[Selected passage start]

Un regard vers l’avenir
Il y a lieu d’espérer que l'année 2022 voie la fin de la pandémie qui occupe le devant de la scène mondiale depuis près de deux ans maintenant. Mais même si nous revenons à la normale et que les écoles du monde entier ouvrent à nouveau, la pandémie sera toujours la cause de nombreuses choses auxquelles nous devrons réfléchir, discuter, décider et traiter au cours l’année, prédisent nos experts.
1. Il se peut que nous reparlions du taux d’inscriptions
Il ne fait aucun doute que l’éducation dans le monde a subi un revers majeur en raison de la pandémie. Il est à craindre que tous les enfants ne retournent pas à l'école. Partout, il y aura un grand besoin d’initiatives soutenant cette transition vers le retour à l’école. Certains prédisent même que nous verrons la nécessité de mettre de côté l’accent nouvellement gagné sur la qualité de l’éducation et de revenir à parler du simple accès. Kira Boe d’Oxfam Denmark prédit qu’en 2022 un besoin des deux aspects se fera sentir.

[Selected passage end]
[Data extract start]

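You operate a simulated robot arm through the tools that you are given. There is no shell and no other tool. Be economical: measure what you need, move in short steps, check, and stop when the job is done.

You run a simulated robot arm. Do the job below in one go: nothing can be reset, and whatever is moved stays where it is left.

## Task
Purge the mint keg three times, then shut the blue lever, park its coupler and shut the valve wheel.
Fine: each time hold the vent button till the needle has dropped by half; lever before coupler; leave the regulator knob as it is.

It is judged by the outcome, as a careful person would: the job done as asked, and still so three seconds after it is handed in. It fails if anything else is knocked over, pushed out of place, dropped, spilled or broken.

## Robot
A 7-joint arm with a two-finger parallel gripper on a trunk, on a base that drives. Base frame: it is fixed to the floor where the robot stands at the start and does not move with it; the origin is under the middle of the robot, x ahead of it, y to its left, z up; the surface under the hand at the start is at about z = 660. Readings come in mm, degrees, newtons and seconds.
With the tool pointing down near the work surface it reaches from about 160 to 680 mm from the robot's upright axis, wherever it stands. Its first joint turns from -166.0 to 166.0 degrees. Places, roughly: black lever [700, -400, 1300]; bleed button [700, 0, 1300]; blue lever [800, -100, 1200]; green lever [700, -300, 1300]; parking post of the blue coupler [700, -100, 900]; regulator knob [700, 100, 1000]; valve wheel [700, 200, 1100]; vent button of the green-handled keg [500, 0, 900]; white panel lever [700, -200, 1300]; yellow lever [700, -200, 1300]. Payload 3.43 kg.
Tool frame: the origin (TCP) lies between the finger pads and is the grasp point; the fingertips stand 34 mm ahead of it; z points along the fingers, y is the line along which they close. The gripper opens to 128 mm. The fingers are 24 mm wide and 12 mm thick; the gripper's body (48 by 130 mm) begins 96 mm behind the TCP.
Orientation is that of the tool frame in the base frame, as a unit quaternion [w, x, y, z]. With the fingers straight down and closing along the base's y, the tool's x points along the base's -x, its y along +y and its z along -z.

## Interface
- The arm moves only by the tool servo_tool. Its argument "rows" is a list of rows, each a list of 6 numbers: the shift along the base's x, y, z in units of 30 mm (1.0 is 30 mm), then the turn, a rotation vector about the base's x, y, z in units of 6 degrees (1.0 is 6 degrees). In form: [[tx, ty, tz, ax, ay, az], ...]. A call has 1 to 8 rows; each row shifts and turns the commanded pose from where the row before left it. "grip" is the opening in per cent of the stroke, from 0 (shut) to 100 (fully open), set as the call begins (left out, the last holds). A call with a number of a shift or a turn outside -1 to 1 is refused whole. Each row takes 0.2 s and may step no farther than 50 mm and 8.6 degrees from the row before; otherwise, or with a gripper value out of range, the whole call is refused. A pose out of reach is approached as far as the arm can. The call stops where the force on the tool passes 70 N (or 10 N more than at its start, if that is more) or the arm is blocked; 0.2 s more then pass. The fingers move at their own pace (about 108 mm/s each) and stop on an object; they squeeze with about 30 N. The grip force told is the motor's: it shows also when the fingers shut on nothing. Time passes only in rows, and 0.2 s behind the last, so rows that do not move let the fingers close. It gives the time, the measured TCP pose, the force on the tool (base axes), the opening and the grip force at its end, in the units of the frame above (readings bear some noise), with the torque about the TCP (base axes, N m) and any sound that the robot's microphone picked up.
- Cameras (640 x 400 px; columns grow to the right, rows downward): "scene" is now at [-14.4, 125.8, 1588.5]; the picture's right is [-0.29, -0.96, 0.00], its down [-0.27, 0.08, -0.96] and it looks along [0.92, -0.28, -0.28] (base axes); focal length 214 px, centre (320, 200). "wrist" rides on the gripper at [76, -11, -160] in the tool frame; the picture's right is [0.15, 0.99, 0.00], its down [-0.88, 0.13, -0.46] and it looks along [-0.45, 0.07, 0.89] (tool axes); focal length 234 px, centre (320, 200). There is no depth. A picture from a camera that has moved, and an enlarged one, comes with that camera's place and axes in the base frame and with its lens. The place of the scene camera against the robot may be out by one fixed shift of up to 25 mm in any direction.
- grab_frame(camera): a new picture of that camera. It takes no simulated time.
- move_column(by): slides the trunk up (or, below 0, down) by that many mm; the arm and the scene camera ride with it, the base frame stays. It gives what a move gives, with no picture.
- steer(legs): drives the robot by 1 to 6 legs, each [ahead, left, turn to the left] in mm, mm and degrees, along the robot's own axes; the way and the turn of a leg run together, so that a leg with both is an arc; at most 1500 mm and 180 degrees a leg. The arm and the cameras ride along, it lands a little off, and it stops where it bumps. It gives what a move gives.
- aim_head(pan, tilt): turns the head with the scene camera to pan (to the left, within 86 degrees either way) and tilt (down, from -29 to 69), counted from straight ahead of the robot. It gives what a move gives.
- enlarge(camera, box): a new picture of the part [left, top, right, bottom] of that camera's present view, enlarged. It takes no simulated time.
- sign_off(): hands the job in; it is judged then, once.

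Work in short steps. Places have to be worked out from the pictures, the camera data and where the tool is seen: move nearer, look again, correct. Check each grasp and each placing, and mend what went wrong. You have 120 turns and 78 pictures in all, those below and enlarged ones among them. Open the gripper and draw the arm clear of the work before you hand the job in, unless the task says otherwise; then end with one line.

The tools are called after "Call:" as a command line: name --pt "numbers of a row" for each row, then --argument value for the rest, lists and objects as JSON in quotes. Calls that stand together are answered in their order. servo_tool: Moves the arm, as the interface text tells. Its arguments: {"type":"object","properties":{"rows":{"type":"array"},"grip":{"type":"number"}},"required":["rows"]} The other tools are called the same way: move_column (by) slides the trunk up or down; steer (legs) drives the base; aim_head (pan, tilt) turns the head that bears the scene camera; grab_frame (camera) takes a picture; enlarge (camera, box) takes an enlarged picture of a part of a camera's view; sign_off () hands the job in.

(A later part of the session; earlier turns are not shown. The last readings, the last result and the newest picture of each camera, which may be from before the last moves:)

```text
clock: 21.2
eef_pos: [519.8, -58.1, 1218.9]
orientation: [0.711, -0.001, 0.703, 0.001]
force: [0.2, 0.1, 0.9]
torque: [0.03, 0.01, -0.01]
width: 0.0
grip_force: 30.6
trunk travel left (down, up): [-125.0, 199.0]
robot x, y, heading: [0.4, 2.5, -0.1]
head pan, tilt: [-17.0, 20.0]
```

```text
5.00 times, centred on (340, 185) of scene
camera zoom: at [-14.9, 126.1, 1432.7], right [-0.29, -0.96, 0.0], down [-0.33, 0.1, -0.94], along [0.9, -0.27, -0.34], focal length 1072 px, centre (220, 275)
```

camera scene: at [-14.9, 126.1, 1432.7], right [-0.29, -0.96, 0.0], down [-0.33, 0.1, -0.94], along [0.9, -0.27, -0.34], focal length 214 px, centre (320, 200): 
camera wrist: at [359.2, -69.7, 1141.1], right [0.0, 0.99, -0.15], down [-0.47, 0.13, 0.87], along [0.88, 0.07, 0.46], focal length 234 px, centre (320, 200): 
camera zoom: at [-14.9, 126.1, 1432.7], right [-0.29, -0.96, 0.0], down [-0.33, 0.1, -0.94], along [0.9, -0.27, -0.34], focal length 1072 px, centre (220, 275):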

[Data extract end]

# Short task A:
Your answer is an exact quotation from the selected passage: it starts at "1. Il se peut" and ends at "se fera sentir.".
# Short task B:
Write out, from the lines above, only those from the line with "- sign_off(): hands" to the line with "Work in short", exactly as given, including the first and the last. Each line that is not empty gets a number of its own, and empty lines are dropped.

# Right answer A:
1. Il se peut que nous reparlions du taux d’inscriptions
Il ne fait aucun doute que l’éducation dans le monde a subi un revers majeur en raison de la pandémie. Il est à craindre que tous les enfants ne retournent pas à l'école. Partout, il y aura un grand besoin d’initiatives soutenant cette transition vers le retour à l’école. Certains prédisent même que nous verrons la nécessité de mettre de côté l’accent nouvellement gagné sur la qualité de l’éducation et de revenir à parler du simple accès. Kira Boe d’Oxfam Denmark prédit qu’en 2022 un besoin des deux aspects se fera sentir.

# Right answer B:
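1. - sign_off(): hands the job in; it is judged then, once.
2. Work in short steps. Places have to be worked out from the pictures, the camera data and where the tool is seen: move nearer, look again, correct. Check each grasp and each placing, and mend what went wrong. You have 120 turns and 78 pictures in all, those below and enlarged ones among them. Open the gripper and draw the arm clear of the work before you hand the job in, unless the task says otherwise; then end with one line.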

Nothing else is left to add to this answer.